▶ **DOCUMENT TEXT**:
This is a practice-based Ph. D. in filmmaking and concerns the generation of a radical
film practice. It is situated in the field of no-budget experimental film and video
making and deploys a combination of deconstruction and critical perspectives of
cultural production in the construction of its modus operandi.
The contribution to knowledge is in two parts. First the bringing together in a film
practice established and various knowledges from other areas; contemporary and
historical experimental film and video, observational documentary and amateur film
practices, specifically Home Movies, in connection to established but various extant
modes of reading that material. The second part of the contribution to knowledge
relates to the methodology underpinning this amalgamation of knowledges. This is
enacted through the tri-partite positioning of the researcher as 'researcher', 'familymaker'
and 'filmmaker'. From within those positional framings the submission has
sought to utilize a politicization of contextualisation. The second part of the
submission's contribution to knowledge can then be formulated as the advocacy of a
committed contextualisation that treats the investigator's position as valid and crucial
material for interrogation.

▶ **SOURCE DATA**:
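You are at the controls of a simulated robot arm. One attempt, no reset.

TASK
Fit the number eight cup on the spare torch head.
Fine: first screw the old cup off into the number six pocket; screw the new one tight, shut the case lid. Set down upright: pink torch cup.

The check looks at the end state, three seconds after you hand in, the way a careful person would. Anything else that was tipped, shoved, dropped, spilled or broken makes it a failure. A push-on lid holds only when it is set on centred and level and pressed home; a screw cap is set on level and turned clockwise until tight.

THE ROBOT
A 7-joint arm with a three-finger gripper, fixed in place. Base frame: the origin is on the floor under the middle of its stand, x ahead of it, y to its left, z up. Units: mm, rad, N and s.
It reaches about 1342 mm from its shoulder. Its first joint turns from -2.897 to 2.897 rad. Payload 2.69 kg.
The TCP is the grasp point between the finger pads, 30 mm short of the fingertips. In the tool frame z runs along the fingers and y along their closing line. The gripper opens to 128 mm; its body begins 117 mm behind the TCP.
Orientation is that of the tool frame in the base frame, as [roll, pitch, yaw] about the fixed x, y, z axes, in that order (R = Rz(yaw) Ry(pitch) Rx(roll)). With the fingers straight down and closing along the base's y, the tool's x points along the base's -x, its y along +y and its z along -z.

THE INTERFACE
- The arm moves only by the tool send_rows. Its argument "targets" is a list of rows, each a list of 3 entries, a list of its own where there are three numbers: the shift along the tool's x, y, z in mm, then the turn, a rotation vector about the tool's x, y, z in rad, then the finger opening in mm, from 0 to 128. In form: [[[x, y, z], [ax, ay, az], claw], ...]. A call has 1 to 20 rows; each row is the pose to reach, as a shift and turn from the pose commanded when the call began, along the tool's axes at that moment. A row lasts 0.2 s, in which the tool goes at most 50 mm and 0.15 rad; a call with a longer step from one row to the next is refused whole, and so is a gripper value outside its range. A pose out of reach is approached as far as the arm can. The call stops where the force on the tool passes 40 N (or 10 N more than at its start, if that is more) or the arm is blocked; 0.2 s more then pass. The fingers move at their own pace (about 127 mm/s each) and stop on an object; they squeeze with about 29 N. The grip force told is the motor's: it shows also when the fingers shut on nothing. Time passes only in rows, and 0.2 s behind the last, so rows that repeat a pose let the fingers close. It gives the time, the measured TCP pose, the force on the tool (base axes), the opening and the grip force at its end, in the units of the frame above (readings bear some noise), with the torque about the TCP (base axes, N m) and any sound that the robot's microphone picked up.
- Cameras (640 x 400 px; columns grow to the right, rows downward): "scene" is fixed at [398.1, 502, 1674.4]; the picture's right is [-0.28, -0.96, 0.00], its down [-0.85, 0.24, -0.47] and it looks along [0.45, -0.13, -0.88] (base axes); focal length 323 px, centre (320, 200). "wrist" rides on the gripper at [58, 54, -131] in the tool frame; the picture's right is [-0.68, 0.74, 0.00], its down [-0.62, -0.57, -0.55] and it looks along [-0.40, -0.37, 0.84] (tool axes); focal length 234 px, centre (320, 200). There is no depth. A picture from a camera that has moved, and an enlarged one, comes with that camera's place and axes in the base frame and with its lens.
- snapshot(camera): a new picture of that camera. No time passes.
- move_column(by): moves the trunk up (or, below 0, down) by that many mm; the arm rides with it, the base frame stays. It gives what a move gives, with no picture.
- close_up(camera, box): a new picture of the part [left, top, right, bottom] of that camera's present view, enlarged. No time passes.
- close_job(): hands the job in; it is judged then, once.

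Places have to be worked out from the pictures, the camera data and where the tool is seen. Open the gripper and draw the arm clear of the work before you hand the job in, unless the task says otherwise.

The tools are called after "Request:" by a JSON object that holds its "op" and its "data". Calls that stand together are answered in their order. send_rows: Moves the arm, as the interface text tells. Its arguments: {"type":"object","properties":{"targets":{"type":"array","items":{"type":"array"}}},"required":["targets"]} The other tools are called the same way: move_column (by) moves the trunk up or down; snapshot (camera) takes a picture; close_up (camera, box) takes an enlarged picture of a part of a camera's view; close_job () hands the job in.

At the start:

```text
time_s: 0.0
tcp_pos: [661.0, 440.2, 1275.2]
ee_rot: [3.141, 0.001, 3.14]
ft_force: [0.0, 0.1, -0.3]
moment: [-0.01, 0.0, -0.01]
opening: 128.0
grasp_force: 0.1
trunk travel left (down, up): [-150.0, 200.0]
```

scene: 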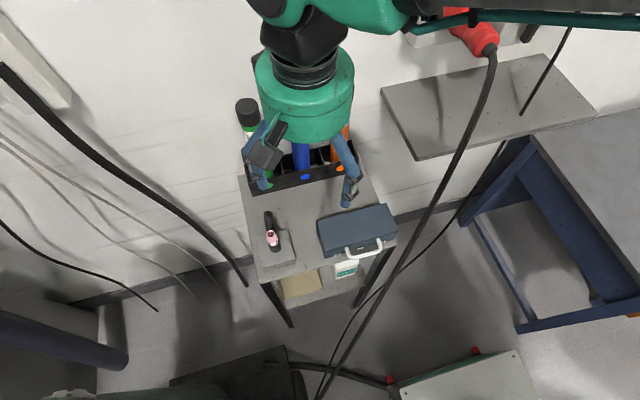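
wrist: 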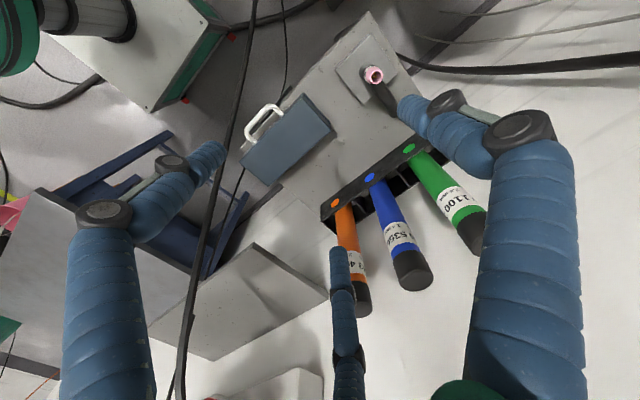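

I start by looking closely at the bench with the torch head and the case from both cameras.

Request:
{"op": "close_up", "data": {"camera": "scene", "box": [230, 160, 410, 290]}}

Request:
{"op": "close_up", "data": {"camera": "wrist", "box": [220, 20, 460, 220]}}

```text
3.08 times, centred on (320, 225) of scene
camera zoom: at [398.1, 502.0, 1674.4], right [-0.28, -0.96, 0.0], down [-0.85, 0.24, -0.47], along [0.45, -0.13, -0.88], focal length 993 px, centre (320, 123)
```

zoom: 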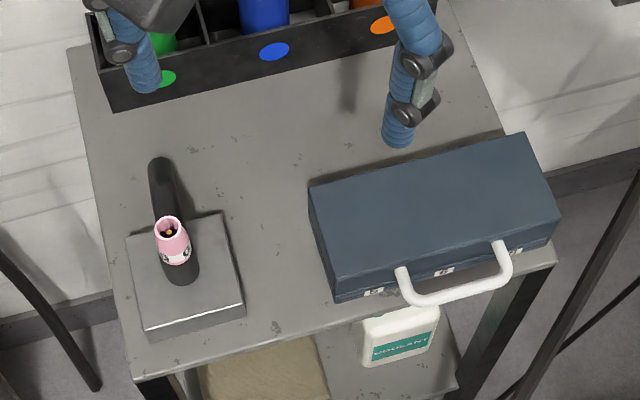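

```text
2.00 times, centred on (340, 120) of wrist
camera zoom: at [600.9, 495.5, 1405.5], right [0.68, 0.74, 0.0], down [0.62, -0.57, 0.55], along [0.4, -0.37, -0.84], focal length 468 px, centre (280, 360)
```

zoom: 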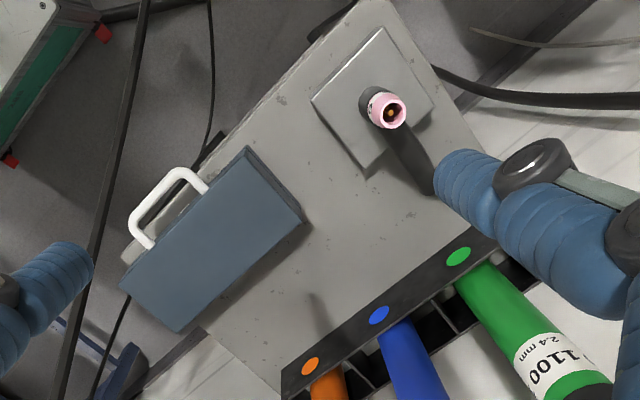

▶ **GOAL**: Repeat the document text word for word.

▶ **THE SOLUTION**:
This is a practice-based Ph. D. in filmmaking and concerns the generation of a radical
film practice. It is situated in the field of no-budget experimental film and video
making and deploys a combination of deconstruction and critical perspectives of
cultural production in the construction of its modus operandi.
The contribution to knowledge is in two parts. First the bringing together in a film
practice established and various knowledges from other areas; contemporary and
historical experimental film and video, observational documentary and amateur film
practices, specifically Home Movies, in connection to established but various extant
modes of reading that material. The second part of the contribution to knowledge
relates to the methodology underpinning this amalgamation of knowledges. This is
enacted through the tri-partite positioning of the researcher as 'researcher', 'familymaker'
and 'filmmaker'. From within those positional framings the submission has
sought to utilize a politicization of contextualisation. The second part of the
submission's contribution to knowledge can then be formulated as the advocacy of a
committed contextualisation that treats the investigator's position as valid and crucial
material for interrogation.